- **TASK DESCRIPTION**
Carry the article on from its last sentence.

- **ARTICLE**
========================

これにより、同時に、洗浄槽20と単水栓50に洗浄水103を効率的に供給できるため、利用者の満足度を向上することができる。
【0077】
以上、本発明の構成と、前述の実施態様との対応において、
本発明の本体部は、洗浄水生成装置10の本体10aに対応し、
以下同様に、
次亜塩素酸ナトリウム水溶液は、低臭素酸次亜塩素酸ナトリウム水溶液101に対応し、
第1タンクは、第1タンク11に対応し、
酢酸ナトリウムは、酢酸ナトリウムに対応し、
酢酸水溶液は、酢酸水溶液102に対応し、
第2タンクは、第2タンク12に対応し、
注入ポンプは、注入ポンプP1,P2に対応し、
制御手段は、洗浄制御部CPUに対応し、
洗浄装置は、洗浄システム1に対応し、
洗浄水は、洗浄水103に対応し、
洗浄対象物は、刻みネギ61に対応し、
洗浄槽は、水槽部21に対応し、
次亜塩素酸濃度測定手段は、洗浄水測定器30に対応し、
洗浄水循環手段は、循環装置23に対応し、
給送水配管は、給送水管201に対応し、
流量計は、流量計Mに対応するも、
この発明は、前述の実施態様の構成のみに限定されるものではない。
【図面の簡単な説明】
【0078】
【図1】低臭素酸次亜塩素酸ナトリウム水溶液及び酢酸水溶液を用いた洗浄システムの全体概要図。
【図2】洗浄システムの構成図
【図3】洗浄水生成装置について説明図。
【図4】洗浄水の次亜塩素酸と次亜塩素酸イオンの存在比とpH値との関係グラフ。
【図5】洗浄水生成装置で生成した洗浄水の効果確認試験結果の説明図。
【符号の説明】
【0079】
1…洗浄システム
10…洗浄水生成装置
10a…本体
11…第1タンク
12…第2タンク
21…水槽部
23…循環装置
30…洗浄水測定器
61…刻みネギ
101…低臭素酸次亜塩素酸ナトリウム水溶液
102…酢酸水溶液
103…洗浄水
201…給送水管
CPU…洗浄制御部
M…流量計
P1,P2…注入ポンプ

【特許請求の範囲】
【請求項1】
本体部に、
次亜塩素酸ナトリウム水溶液を貯蔵する第1タンクと、
粉末状の酢酸ナトリウムを水に溶かして構成する酢酸水溶液を貯蔵する第2タンクと、
前記次亜塩素酸ナトリウム水溶液及び前記酢酸水溶液を注入する注入ポンプと、
該注入ポンプの注入を制御する制御手段とを備えた
洗浄装置。

========================

- **DATASET CONTENT**
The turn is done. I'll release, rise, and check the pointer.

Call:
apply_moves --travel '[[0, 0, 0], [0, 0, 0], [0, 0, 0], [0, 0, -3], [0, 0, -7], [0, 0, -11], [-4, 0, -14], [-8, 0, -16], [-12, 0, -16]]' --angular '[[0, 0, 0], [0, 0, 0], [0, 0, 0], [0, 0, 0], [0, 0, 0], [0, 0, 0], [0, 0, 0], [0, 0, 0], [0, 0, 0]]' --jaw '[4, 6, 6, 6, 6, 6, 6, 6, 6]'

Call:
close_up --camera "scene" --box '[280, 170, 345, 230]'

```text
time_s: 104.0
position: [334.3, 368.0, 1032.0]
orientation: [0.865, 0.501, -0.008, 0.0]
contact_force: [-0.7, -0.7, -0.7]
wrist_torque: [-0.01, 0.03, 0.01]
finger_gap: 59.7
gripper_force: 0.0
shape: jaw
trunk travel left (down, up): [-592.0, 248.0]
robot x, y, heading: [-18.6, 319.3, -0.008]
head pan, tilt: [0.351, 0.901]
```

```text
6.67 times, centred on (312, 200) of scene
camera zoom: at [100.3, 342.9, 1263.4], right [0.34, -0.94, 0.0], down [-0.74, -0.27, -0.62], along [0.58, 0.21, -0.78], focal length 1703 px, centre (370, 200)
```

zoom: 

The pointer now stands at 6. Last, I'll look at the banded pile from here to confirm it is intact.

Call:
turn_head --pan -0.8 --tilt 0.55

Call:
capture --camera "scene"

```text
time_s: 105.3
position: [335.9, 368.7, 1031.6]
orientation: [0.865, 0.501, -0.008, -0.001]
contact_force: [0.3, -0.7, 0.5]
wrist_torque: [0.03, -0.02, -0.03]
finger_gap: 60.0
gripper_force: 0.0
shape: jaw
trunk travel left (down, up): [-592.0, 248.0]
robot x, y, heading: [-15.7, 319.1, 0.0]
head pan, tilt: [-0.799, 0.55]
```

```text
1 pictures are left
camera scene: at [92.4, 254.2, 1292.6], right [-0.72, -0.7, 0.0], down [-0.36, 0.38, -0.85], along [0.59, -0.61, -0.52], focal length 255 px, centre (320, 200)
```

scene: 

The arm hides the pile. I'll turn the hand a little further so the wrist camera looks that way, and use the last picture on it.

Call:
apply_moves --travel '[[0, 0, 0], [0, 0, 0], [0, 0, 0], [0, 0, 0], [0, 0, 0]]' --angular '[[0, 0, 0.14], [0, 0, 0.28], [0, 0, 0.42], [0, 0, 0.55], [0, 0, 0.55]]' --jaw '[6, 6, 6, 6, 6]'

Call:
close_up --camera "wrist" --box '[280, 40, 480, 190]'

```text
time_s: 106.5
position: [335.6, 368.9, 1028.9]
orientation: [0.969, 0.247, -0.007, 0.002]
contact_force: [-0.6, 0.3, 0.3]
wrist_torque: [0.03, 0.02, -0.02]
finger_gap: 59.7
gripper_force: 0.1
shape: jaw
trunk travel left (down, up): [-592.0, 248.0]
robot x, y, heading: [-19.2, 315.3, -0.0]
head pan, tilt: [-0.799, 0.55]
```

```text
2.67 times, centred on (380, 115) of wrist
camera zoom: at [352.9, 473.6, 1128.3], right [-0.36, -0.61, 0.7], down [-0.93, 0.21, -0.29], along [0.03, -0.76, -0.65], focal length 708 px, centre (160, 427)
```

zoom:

========================

- **TASK ANSWER**
【請求項2】
前記第1タンクを前記本体部の下方位置に配置し、
前記第2タンクを前記本体部の上方位置に配置した
請求項1に記載の洗浄装置。
【請求項3】
前記次亜塩素酸ナトリウム水溶液及び前記酢酸水溶液を注入して生成した洗浄水をためて洗浄対象物を洗浄する洗浄槽と、
前記洗浄水の次亜塩素酸濃度を測定する次亜塩素酸濃度測定手段とを備え、
前記制御手段を、
該次亜塩素酸濃度測定手段の測定結果に応じて、前記注入ポンプが次亜塩素酸ナトリウム水溶液及び前記酢酸水溶液を注入する構成とした
請求項1又は2に記載の洗浄装置。
【請求項4】
前記洗浄槽に、
あふれた洗浄水を、回収して洗浄槽に再給水して洗浄水を循環させる洗浄水循環手段を備えた
請求項3に記載の洗浄装置。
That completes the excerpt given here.